Since their first video – a quaint 35 second long PSA parody – was uploaded almost 5 years ago, Reckless Tortuga has steadily grown into one of YouTube’s most notable sketch comedy channels; hosting a variety of standalone sketches, vignettes, character driven web series other entertaining side projects, there’s a lot of content for first time visitors to get stuck into.
Formed by Lindsey Reckis, Eric Pumphrey, Lynsey Bartilson and Jason Schnell in 2008, Tortuga’s early videos establish a lot of the humour and topics that later sketches come to build on, though it’s not until 2009 that the fledgling channel found its feet with the début of its first real web series – Psycho Girlfriend.
Unique in their approach to growing and curating a YouTube channel, Reckless Tortuga’s content is an odd mix of experimental sketch comedy and traditional web series. The first season of Psycho Girlfriend acted as something of a bridge between the channels origins in standalone short skits and their soon to come focus on more fully featured shows – Psycho Girlfriend boasts a strong narrative but also works fantastically on an episode per episode basis thanks to its strong and simple premise.
Reckis’ next series for Tortuga, named The Online Gamer, has become the channels defining show. An exaggerated satire of the immature, acidic and testosterone fuelled world of online gaming (a satire that flies over most of its audiences heads if YouTube comments are any indication).
The Online Gamer consistently pulls in hundreds of thousands, sometimes millions of viewers with each new instalment and secured the channel partnership with YouTube giant Machinima. Interestingly enough, in what must be a web series first The Online Gamer is itself getting a spin off webseries called “The cLAN” (due this week – watch this space).
Being part of a large network has helped Reckless Tortuga greatly, but is something of a mixed blessing for fans. Content is more scattered than it used to be, spread across several channels, and longtime viewers will have a lot more ads to contend with than they used to, but on the flipside, the high quality stream of sketches and the heaps of bonus material and extra content that fans can dive into after each video more than make up for those minor annoyances.

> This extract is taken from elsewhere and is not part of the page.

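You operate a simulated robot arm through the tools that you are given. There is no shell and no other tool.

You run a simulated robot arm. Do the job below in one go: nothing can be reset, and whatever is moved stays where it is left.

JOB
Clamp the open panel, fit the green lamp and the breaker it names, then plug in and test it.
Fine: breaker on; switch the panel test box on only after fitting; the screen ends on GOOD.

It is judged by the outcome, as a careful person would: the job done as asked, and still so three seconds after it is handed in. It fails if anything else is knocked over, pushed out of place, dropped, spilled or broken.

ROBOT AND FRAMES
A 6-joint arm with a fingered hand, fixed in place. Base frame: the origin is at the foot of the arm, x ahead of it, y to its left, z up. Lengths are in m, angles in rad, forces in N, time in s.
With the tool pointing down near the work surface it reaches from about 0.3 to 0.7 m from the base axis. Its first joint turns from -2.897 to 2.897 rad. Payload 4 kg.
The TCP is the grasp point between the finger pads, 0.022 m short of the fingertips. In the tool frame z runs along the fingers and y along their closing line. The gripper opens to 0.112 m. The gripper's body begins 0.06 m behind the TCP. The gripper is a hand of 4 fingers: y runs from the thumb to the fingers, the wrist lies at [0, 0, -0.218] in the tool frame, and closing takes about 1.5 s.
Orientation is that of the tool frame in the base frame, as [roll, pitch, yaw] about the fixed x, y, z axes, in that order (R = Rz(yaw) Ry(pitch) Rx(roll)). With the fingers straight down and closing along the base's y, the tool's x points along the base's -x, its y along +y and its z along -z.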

Alongside their flagship series, the team at Tortuga have continued to put out smaller sketches, shows and characters, consistently giving fans about one video a week to look forward to. Despite the channels massive growth over the years, a well practised production team coupled with sketch comedy’s inherently low key creative demands mean that new episodes are never too far off.

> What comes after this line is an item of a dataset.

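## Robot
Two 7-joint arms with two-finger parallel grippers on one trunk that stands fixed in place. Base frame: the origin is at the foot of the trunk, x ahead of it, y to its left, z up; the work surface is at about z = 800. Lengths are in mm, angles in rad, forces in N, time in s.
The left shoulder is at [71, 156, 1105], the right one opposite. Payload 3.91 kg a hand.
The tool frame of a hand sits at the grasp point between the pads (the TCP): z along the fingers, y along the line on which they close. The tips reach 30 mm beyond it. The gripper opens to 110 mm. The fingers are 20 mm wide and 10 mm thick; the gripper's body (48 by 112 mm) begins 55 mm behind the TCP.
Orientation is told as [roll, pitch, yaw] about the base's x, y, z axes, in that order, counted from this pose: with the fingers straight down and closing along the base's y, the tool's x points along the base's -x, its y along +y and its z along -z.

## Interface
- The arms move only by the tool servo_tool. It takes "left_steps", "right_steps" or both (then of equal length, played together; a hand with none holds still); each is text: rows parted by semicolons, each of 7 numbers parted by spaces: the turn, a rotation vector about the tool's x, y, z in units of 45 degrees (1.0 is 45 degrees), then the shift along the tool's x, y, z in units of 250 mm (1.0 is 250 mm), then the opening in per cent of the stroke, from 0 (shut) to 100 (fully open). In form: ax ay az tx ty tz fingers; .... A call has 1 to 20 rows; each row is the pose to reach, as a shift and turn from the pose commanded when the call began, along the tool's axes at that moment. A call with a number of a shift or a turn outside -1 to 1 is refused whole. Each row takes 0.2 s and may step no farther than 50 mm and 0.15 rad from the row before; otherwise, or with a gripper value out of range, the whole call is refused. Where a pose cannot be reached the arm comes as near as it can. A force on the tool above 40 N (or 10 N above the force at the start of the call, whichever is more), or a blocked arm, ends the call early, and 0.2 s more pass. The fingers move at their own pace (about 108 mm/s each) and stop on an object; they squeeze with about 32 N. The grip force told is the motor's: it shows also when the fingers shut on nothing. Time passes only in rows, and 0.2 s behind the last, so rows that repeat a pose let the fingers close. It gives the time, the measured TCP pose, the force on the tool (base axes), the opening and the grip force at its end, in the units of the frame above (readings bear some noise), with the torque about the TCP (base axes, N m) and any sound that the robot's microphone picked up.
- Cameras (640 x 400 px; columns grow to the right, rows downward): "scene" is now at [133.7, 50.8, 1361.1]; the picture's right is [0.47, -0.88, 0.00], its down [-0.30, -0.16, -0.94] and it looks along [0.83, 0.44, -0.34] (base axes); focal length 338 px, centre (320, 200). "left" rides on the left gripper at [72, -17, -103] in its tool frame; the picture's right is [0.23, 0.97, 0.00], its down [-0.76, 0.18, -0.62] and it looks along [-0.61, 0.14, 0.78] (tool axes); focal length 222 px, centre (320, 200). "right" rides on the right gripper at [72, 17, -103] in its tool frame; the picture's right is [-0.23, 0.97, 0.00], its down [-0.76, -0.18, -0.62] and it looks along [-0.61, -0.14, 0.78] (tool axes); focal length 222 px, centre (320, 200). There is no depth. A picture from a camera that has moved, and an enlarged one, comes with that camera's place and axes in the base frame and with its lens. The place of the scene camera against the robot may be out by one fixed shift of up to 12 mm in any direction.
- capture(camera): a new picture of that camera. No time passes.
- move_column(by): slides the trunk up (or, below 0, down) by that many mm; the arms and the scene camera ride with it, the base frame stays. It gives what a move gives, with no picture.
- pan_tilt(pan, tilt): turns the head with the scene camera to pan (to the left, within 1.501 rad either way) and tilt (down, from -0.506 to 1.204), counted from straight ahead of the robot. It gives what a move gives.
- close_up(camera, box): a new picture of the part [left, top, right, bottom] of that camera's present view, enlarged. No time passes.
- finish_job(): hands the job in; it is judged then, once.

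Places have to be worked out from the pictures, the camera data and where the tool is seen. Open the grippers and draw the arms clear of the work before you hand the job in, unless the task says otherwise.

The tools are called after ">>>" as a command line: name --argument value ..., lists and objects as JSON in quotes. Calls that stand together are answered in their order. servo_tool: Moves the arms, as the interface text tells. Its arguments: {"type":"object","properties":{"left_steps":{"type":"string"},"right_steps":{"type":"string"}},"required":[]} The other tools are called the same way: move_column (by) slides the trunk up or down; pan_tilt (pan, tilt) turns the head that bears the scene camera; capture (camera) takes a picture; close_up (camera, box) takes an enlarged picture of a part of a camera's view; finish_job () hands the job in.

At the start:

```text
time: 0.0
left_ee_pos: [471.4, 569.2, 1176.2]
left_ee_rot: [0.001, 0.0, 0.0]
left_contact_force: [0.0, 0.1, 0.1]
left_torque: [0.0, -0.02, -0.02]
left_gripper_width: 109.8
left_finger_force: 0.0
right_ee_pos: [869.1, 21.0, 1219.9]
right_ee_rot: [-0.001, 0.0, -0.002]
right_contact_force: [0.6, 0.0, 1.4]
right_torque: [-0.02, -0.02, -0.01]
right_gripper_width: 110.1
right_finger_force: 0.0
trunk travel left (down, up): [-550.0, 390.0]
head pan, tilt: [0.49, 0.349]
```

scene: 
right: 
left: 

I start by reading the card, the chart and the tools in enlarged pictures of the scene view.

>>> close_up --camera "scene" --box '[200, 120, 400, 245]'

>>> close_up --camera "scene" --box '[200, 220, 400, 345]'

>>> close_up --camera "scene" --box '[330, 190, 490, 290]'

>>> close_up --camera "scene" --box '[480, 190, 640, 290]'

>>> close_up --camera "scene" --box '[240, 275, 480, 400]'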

As with any creative venture, Reckless Tortuga can be hit and miss; due to its size and variety, the channels’ humour is broad, often crude and never too surprising – a fantastic fit for its Male, 13-34 year old audience, but a stumbling block for anyone else. Even the somewhat confused Compulsive Love was able to pull in a sizeable female demographic. As to be expected, there are also a few duds in the overall solid mix – Man Teen, a series about that special kind of adult who thinks American Pie is the ultimate “how to” on living your life, is a promising idea that crumbles under the pressure of its own poor clichés. Tortuga’s viewers voted with their wallets on that one, opting not to fund its series 2 Kickstarter, or even watch the majority of series 1.

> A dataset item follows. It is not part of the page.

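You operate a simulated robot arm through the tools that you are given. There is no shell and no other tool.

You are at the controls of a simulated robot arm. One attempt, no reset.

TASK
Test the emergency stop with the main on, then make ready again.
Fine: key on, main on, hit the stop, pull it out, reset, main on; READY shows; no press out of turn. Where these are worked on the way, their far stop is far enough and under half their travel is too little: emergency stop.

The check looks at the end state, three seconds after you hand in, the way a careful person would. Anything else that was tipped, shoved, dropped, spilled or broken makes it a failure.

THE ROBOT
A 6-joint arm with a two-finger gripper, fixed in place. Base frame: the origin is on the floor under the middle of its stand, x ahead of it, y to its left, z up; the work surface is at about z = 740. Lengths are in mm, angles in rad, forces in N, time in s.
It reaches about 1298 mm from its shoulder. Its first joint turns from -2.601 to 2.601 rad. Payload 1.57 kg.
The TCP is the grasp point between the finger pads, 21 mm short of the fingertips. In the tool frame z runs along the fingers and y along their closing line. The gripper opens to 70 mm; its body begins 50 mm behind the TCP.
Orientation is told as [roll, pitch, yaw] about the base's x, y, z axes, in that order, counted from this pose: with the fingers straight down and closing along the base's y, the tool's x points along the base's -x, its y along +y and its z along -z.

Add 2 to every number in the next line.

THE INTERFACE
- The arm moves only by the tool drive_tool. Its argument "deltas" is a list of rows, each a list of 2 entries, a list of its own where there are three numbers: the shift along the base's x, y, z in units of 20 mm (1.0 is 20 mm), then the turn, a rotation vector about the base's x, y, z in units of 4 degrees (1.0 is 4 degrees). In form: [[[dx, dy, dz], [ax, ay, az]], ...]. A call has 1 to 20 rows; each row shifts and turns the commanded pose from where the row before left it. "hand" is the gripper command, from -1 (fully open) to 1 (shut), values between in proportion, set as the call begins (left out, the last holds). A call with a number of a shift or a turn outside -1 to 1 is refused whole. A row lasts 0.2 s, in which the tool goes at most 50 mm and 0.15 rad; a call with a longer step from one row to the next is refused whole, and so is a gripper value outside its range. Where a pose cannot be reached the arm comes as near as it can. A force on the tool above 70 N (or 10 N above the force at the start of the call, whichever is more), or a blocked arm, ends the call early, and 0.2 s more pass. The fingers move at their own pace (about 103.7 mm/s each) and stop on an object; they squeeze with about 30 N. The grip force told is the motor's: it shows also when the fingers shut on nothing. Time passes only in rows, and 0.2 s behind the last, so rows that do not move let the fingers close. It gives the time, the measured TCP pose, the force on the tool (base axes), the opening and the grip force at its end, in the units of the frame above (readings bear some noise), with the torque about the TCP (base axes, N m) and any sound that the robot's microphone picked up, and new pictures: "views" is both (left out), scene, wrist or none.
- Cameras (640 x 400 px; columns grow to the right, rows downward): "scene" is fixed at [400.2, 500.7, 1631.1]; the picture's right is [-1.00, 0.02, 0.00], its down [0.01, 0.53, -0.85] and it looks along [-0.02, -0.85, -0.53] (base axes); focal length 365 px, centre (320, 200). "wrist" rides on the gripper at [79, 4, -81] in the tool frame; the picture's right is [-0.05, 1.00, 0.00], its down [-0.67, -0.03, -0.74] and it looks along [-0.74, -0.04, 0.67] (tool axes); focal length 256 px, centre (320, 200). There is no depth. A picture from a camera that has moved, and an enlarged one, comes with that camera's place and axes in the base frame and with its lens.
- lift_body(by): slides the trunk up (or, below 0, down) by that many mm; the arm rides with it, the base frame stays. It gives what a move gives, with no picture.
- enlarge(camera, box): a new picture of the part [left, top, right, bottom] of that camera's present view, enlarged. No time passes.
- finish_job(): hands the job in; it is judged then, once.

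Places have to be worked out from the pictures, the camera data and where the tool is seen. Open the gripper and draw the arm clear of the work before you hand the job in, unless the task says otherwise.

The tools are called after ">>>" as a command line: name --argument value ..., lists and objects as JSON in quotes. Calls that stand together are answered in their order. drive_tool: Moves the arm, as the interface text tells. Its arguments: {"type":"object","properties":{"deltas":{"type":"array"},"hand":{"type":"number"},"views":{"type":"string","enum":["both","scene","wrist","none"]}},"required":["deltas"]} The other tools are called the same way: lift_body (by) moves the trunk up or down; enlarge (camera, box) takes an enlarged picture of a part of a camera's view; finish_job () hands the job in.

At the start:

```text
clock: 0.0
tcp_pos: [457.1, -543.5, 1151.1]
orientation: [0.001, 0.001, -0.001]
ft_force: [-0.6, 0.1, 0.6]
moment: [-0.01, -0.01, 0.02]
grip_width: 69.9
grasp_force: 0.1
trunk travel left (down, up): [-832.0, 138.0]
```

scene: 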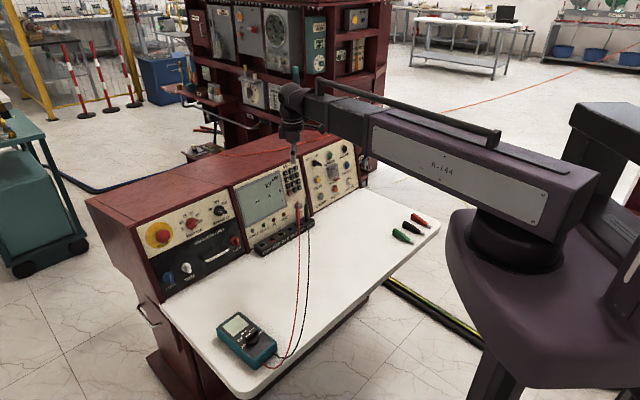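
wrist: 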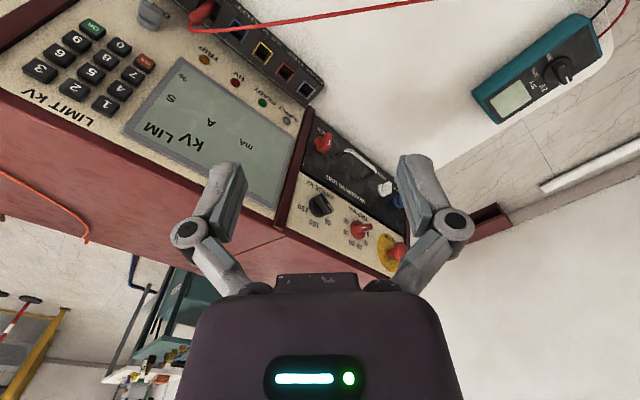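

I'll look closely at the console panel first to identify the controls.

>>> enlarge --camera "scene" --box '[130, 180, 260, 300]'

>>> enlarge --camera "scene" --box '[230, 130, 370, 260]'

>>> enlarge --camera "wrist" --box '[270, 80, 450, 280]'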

Even worse is the channels well intentioned Racism In America series – each episode presents a tacky, one-sided strawman situation in which a cool-headed protagonist suffers “accidental racism” – the kind of bigotry that’s so baked into a persons worldview they don’t even know they’re saying or doing anything wrong. Our calm and clever victim easily gets their own back at the end of each episode, smugly making the unknowingly racist aggressor look like a fool.
I understand the message the series is trying to convey, but ultimately its just battling harmful stereotyping with more harmful stereotyping of its own, each videos comment section reflecting this perfectly (venture at your own peril).
Forgetting the heady social discourse the show is trying to start, Racism In America’s two biggest sins are that it’s painfully unfunny to watch and written like an obnoxious chain-letter. It’s out of place on a comedy channel who’s premium export is a show about a grown man who takes videogames too seriously.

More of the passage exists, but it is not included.